Work to be completed |
The listing below holds a line with "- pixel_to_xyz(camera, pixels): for" and a later line with "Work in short". Write out those two lines and every line between them, exactly, and nothing else.
====== Information supplied ======
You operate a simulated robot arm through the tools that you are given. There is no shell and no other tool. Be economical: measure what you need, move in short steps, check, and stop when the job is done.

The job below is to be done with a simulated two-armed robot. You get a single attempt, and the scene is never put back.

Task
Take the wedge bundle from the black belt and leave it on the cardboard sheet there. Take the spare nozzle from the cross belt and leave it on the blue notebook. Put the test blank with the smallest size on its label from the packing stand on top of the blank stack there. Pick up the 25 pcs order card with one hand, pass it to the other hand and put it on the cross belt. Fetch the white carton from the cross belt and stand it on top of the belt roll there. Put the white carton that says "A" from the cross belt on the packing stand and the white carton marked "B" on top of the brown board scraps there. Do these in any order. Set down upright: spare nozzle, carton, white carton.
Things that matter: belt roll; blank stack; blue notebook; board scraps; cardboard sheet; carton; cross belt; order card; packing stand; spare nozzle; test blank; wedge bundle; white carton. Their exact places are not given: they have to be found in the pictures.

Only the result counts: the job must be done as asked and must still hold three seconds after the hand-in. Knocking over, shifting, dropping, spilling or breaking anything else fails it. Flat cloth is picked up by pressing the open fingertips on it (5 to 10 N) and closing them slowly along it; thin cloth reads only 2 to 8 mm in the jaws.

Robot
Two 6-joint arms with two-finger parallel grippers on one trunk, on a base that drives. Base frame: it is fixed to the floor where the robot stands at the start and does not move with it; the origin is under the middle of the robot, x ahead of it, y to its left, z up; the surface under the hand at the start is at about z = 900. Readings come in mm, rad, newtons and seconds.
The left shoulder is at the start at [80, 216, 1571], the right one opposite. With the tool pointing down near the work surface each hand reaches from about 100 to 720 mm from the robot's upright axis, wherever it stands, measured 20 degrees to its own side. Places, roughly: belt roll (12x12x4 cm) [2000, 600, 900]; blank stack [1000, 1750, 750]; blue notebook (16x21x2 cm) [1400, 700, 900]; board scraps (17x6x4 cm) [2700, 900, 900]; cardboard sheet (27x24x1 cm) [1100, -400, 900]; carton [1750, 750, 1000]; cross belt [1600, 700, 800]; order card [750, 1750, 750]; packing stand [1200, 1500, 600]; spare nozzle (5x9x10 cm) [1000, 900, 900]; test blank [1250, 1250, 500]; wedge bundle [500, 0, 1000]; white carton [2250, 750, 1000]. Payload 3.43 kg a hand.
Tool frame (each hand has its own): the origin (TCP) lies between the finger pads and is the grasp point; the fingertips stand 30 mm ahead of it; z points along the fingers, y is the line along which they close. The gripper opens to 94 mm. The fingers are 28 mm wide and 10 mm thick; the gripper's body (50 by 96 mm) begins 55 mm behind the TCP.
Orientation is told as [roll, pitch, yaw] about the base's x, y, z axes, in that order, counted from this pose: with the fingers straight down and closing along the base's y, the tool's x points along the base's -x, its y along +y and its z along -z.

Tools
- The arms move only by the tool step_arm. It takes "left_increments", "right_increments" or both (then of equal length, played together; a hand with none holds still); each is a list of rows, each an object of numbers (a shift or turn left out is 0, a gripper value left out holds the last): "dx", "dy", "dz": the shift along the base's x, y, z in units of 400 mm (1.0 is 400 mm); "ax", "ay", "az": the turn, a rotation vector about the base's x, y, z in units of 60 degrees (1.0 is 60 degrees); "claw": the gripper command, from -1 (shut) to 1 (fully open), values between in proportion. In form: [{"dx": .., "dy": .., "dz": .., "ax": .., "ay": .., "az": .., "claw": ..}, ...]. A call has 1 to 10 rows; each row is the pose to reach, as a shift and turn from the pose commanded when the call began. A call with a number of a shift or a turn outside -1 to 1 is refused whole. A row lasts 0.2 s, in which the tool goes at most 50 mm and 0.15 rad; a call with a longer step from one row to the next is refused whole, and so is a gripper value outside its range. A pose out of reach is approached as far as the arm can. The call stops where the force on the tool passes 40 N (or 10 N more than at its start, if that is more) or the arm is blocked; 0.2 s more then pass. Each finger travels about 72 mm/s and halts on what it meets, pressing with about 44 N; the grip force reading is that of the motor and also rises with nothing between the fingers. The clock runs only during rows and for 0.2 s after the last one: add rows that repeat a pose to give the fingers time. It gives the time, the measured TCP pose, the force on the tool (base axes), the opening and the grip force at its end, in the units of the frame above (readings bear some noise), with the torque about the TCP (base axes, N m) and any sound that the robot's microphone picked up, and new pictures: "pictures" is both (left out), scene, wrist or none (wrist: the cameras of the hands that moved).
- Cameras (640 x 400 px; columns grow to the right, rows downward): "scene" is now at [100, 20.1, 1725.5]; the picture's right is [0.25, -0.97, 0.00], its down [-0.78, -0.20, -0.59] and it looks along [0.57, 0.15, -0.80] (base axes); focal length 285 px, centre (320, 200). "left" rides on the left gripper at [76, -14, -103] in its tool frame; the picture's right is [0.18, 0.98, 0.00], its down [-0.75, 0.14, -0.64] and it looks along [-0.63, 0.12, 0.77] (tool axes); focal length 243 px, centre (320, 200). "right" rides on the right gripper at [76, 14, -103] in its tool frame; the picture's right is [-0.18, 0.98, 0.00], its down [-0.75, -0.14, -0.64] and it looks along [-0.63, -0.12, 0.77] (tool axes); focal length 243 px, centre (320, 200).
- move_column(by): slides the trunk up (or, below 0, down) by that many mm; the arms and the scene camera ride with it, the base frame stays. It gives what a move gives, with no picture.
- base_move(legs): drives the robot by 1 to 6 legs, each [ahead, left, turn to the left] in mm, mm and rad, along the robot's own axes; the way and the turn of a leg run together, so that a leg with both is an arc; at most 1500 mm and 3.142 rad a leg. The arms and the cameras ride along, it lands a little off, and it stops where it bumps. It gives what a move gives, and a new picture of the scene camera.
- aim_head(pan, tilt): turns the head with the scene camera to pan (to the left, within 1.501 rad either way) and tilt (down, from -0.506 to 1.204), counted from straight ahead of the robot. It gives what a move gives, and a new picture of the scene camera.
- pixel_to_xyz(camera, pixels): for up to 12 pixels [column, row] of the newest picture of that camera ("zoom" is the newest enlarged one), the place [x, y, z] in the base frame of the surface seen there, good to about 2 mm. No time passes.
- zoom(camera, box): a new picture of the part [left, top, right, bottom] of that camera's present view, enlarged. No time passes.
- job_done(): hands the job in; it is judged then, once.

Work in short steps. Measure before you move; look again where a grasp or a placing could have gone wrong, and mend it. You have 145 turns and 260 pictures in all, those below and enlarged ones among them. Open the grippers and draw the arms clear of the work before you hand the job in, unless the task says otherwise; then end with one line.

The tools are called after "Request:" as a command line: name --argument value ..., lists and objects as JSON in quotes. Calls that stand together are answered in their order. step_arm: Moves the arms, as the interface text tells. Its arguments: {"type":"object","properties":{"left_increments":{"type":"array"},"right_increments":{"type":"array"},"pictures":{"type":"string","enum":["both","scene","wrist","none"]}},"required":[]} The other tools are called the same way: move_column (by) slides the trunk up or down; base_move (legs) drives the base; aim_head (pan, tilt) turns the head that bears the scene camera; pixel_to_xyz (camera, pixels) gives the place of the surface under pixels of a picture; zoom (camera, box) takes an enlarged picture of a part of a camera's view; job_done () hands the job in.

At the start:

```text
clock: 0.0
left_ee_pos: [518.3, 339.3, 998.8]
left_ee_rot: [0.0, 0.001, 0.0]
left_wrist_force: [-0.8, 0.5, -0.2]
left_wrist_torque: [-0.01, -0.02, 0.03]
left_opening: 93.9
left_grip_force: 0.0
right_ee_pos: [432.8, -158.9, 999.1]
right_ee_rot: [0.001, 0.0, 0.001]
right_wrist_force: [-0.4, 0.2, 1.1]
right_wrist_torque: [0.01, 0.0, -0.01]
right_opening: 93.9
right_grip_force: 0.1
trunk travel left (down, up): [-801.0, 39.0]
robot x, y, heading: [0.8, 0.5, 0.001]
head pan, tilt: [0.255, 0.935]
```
======
Exercise solution |
- pixel_to_xyz(camera, pixels): for up to 12 pixels [column, row] of the newest picture of that camera ("zoom" is the newest enlarged one), the place [x, y, z] in the base frame of the surface seen there, good to about 2 mm. No time passes.
- zoom(camera, box): a new picture of the part [left, top, right, bottom] of that camera's present view, enlarged. No time passes.
- job_done(): hands the job in; it is judged then, once.

Work in short steps. Measure before you move; look again where a grasp or a placing could have gone wrong, and mend it. You have 145 turns and 260 pictures in all, those below and enlarged ones among them. Open the grippers and draw the arms clear of the work before you hand the job in, unless the task says otherwise; then end with one line.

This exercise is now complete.